French Doors

I had declared that our first project when we bought the house would be to replace the awful sliding door from the dining room to the patio.  It was the cheapest aluminum door available, old, barely functional, leaking air like crazy, and ugly as sin.  Of course, by the time we moved it was winter, no time to replace a door.  We looked longingly at them, but besides the weather, they were expensive.

In May, I decided that we should just replace the screen and we went off to get one – and discovered  15-light French doors on sale for half of what we were expecting to pay.  So we ordered one.  We decided that we could install it ourselves.  We had replaced the one in our first house in Texas ourselves, and there was only a small problem that required borrowing house jacks from the neighbor (who had every tool known to man) when we underestimated the expansive qualities of foam-in insulation. We wouldn’t make that mistake again.

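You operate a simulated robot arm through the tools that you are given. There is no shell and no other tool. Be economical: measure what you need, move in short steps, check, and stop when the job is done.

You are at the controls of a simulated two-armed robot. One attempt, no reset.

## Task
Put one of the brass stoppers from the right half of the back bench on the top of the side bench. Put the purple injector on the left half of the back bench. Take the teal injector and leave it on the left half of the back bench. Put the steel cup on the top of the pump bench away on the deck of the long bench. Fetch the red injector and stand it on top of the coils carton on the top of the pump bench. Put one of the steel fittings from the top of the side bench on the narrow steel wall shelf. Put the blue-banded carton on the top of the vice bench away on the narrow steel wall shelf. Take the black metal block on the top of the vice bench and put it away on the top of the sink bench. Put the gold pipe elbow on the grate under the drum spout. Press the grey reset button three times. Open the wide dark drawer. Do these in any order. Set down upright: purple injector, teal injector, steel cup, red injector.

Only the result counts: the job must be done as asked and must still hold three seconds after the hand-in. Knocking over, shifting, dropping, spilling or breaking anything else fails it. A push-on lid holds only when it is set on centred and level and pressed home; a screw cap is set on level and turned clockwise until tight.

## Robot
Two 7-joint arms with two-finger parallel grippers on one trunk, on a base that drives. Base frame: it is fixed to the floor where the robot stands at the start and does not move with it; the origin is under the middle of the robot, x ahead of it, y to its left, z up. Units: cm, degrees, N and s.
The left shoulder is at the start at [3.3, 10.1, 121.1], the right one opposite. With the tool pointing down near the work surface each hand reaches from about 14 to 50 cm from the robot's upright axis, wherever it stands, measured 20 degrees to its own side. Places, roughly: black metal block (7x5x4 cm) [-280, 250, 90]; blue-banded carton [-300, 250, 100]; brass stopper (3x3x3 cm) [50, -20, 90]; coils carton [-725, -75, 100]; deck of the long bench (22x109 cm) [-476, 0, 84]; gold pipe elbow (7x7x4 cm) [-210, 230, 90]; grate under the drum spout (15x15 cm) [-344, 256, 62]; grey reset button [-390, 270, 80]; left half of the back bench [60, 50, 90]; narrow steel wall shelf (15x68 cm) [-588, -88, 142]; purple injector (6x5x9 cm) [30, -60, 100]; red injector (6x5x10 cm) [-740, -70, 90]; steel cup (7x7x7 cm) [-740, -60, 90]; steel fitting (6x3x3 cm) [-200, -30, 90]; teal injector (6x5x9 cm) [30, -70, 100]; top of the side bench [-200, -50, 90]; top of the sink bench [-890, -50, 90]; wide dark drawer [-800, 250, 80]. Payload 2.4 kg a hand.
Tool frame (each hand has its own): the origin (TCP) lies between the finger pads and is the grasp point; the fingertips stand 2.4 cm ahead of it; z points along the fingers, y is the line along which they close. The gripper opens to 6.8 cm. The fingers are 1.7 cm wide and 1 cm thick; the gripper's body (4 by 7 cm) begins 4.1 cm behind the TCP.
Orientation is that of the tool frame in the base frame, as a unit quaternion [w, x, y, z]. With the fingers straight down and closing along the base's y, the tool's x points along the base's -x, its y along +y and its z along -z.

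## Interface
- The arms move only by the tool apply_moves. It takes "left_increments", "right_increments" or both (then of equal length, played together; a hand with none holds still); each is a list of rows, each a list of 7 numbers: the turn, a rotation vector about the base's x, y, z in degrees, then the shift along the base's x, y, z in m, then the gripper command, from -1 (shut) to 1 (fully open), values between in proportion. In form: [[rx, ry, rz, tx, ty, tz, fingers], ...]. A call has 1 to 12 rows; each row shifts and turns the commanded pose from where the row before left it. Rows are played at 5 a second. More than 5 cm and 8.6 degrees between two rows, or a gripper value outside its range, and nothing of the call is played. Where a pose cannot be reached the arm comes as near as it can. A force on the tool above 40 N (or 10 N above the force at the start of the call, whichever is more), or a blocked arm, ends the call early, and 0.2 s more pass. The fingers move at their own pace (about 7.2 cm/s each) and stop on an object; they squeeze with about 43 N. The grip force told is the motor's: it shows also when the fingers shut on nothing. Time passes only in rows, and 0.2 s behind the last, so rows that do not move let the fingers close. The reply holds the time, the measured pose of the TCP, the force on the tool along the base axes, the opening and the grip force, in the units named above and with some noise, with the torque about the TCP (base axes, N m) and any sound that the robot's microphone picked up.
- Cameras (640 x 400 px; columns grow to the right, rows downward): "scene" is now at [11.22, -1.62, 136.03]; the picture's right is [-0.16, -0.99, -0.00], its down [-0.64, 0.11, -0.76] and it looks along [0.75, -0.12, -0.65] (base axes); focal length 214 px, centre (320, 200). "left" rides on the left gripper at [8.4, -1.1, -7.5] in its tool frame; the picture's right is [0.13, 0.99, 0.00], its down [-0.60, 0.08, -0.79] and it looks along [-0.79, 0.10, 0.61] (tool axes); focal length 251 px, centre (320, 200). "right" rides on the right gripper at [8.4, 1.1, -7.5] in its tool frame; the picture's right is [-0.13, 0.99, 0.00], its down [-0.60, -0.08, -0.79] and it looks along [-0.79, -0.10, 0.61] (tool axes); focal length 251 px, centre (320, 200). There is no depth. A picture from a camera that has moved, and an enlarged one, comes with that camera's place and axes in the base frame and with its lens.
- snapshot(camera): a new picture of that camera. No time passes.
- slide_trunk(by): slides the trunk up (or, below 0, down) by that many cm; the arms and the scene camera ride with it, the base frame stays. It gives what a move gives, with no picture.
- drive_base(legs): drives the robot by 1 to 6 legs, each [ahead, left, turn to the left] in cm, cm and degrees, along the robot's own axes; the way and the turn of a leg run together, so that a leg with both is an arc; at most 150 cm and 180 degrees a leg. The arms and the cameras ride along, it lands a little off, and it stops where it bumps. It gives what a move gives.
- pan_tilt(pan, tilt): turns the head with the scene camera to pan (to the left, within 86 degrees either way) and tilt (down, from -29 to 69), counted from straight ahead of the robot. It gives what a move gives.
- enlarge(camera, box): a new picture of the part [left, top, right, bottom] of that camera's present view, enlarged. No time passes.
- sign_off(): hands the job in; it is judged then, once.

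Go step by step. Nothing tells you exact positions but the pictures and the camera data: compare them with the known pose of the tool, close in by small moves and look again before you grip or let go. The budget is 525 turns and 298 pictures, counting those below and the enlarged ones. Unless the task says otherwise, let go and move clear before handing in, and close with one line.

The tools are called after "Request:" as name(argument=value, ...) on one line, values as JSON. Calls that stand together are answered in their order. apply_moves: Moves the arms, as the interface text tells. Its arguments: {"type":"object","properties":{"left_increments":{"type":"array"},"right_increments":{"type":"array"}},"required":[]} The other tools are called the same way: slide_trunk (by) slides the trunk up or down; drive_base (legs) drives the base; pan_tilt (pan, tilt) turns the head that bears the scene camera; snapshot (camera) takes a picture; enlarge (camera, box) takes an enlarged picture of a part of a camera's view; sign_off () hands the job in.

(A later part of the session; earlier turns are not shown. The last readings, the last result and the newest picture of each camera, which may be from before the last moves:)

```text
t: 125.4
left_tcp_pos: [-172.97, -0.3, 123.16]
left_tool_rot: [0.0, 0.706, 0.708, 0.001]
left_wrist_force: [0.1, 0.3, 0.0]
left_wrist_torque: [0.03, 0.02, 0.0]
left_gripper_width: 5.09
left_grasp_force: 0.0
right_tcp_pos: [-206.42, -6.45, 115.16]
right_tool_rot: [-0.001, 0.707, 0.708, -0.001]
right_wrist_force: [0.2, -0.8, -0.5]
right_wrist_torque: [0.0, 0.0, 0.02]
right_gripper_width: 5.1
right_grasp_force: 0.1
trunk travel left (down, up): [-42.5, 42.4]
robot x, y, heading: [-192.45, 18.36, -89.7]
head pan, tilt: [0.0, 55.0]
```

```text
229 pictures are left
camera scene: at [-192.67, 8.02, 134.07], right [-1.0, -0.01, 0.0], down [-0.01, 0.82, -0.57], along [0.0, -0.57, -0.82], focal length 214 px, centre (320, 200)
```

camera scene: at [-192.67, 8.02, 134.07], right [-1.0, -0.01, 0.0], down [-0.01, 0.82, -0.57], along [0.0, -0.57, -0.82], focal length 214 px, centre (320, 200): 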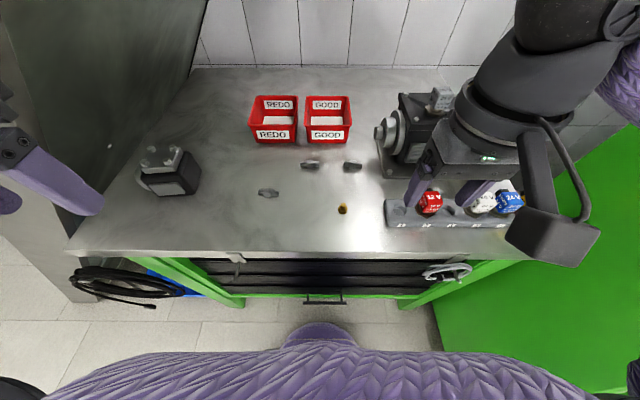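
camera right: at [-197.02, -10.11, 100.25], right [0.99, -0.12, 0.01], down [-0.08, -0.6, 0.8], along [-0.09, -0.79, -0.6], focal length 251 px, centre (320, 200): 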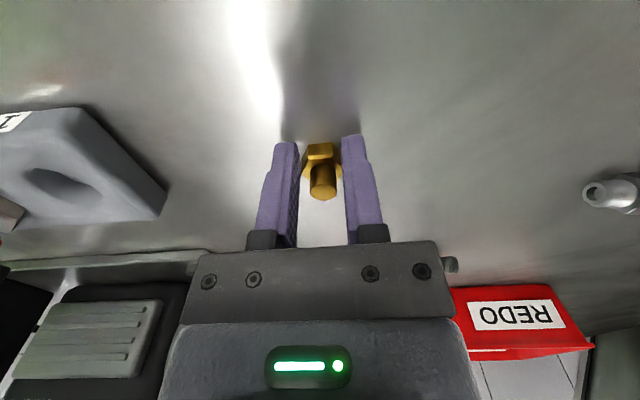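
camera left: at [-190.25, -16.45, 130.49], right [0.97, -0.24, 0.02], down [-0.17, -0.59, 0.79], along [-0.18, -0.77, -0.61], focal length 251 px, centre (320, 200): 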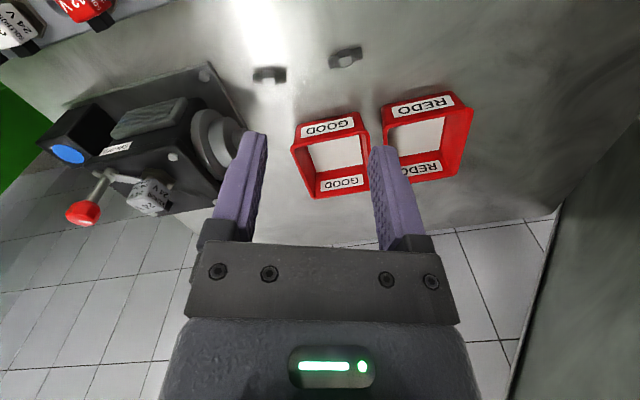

On the trips to Home Depot project complexity scale, this was a 5, and the door itself was delivered.

The doors seemed to be heavier than the last time we did this.  My theory is those were all wood and these are steel on the exterior – it couldn’t have anything to do with our being 20+ years older, right? The weight rapidly became important. Instead of a trial fitting and then permanent installment, we discovered that the limestone sill was badly out of level, requiring us to remove the door, pour concrete to level the sill, and refit.  We had foolishly lifted the door down 6 inches outside onto the patio, so it wasn’t just a matter of sliding it out. And it extended the project overnight, during which, of course, it rained.

Robert did a wonderful job of adjusting the framing. Eventually, over the course of a week,  the doors were leveled, squared, shimmed, flashed, caulked, and screwed.  I only lost my temper a few times. The doors actually open and close. All that is left is the trim (interior and exterior), which will have to wait, because it is 54 and raining, and we haven’t gotten the interior trim yet.

For comic relief when we couldn’t stand the door anymore, we (well, mostly Robert) reassembled the bookshelves and unpacked the books (mostly me).  So that’s all done and we can be retired now (except for the roof and insulation, redoing the upstairs bath and bedrooms, refinishing the dining table, recovering all the upholstered furniture, cleaning up the lower half of the lot, expanding the perennial beds, etc.